Em nota, o Ministério da Saúde afirmou que a pasta está em processo de aquisição de mais doses da vacina Pfizer Baby com previsão de entrega para o mês de janeiro, sem detalhar quantidade e data de envio de mais vacinas aos Estados. Desde a aprovação do produto pela Anvisa, em setembro, o governo federal comprou 1 milhão de doses e destinou 206 mil para o Estado de São Paulo.

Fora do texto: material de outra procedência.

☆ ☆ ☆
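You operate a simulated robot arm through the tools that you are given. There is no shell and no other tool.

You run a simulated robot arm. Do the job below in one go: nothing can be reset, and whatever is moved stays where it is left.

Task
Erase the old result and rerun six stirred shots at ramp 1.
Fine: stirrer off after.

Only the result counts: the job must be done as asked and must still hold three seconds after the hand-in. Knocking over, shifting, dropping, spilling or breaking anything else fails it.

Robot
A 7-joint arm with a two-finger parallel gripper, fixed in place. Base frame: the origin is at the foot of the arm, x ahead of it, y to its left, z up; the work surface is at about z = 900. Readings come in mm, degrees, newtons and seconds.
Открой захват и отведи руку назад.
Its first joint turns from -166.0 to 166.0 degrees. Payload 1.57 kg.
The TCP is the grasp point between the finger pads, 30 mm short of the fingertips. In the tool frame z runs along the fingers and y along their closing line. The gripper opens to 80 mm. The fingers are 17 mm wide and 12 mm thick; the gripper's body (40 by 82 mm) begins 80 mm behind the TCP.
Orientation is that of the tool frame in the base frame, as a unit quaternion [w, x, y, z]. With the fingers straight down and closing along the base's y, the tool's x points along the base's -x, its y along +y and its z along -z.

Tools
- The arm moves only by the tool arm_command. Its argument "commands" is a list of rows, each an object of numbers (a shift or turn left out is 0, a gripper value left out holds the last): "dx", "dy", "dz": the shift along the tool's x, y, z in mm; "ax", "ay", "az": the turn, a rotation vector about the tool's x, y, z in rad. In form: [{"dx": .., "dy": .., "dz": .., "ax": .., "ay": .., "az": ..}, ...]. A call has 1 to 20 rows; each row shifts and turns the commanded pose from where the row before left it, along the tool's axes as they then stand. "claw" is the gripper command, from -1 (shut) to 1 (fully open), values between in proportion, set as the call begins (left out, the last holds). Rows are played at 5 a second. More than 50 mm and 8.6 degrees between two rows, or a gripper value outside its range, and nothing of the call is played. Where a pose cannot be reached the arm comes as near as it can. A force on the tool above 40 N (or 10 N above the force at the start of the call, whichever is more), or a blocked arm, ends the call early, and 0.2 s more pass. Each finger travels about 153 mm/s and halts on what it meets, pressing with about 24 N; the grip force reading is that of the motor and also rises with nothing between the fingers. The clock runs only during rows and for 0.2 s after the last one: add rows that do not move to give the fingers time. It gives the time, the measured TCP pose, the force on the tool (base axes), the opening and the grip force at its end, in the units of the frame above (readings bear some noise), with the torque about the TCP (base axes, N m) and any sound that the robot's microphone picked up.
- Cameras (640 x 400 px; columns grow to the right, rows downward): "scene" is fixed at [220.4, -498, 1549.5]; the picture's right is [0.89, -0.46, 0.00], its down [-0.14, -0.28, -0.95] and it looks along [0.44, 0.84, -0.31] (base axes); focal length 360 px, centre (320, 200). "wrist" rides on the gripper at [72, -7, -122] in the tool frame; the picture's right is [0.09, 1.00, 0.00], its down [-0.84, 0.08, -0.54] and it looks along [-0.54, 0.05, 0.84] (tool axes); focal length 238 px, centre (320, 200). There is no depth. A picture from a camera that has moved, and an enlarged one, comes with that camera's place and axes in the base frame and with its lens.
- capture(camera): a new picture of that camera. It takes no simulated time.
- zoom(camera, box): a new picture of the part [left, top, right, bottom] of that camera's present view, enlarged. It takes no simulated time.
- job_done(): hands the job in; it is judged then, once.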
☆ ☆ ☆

A Secretaria da Saúde de São Paulo informou que o Estado tem 195 mil crianças no grupo prioritário e 1,5 milhão de pessoas dentro da faixa etária da campanha somando o público infantil com e sem comorbidades. Conforme os dados da pasta, 39,2 mil crianças foram imunizadas com Pfizer Baby até o momento, mas não especificou quantas das aplicações foram destinadas ao público-alvo e quantas foram doses remanescentes.

“Considerando a necessidade de três doses do imunizante, a pasta estadual havia solicitado ao Ministério da Saúde 615 mil doses”, informou a secretaria, por meio de nota. “Com o quantitativo enviado (206 mil doses), será possível imunizar apenas 68 mil crianças”, completou.

Onde se vacinar

A Prefeitura de São Paulo informa que população pode inscrever crianças sem comorbidades para receber as doses remanescentes da Pfizer Baby. O cadastro deve ser realizado nas unidades de saúde de referência da residência de cada família e mediante apresentação do comprovante de endereço da capital.

As vacinas estão sendo aplicadas em todas as Unidades Básicas de Saúde (UBSs) e Assistências Médicas Ambulatoriais (AMAs)/UBSs Integradas, das 7h às 19h. No sábado, a vacinação ocorre nas AMAs/UBSs Integradas, das 7h às 19h. Os endereços das unidades podem ser encontrados no site da Prefeitura de São Paulo, por meio da página Vacina Sampa.